With the pictures left out, copy the listing below exactly. The answer is a JSON array that holds each line as a string and skips blank lines.
::: SUPPLIED MATERIAL :::
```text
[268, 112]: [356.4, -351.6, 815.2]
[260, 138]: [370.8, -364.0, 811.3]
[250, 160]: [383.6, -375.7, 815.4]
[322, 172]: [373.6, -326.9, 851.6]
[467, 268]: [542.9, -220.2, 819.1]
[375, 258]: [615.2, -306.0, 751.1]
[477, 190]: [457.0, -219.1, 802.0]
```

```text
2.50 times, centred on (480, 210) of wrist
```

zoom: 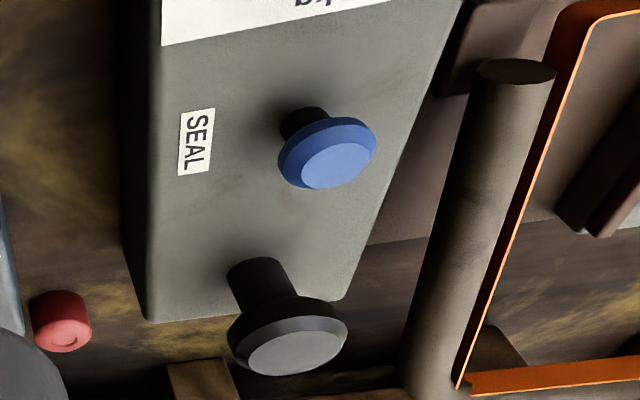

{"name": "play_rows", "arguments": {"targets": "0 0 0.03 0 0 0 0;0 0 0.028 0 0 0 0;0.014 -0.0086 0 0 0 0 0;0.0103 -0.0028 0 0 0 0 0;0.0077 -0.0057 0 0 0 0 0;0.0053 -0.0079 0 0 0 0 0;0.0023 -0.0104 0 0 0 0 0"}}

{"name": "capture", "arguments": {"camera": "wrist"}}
:::
**COMPLETE ANSWER**
[
  "```text",
  "[268, 112]: [356.4, -351.6, 815.2]",
  "[260, 138]: [370.8, -364.0, 811.3]",
  "[250, 160]: [383.6, -375.7, 815.4]",
  "[322, 172]: [373.6, -326.9, 851.6]",
  "[467, 268]: [542.9, -220.2, 819.1]",
  "[375, 258]: [615.2, -306.0, 751.1]",
  "[477, 190]: [457.0, -219.1, 802.0]",
  "```",
  "```text",
  "2.50 times, centred on (480, 210) of wrist",
  "```",
  "zoom: ",
  "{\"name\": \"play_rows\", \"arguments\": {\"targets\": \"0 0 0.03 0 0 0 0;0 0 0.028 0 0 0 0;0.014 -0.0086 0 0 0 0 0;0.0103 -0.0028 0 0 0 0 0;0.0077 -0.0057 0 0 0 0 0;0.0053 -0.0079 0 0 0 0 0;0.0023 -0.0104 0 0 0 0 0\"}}",
  "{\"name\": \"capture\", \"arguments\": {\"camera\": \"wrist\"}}"
]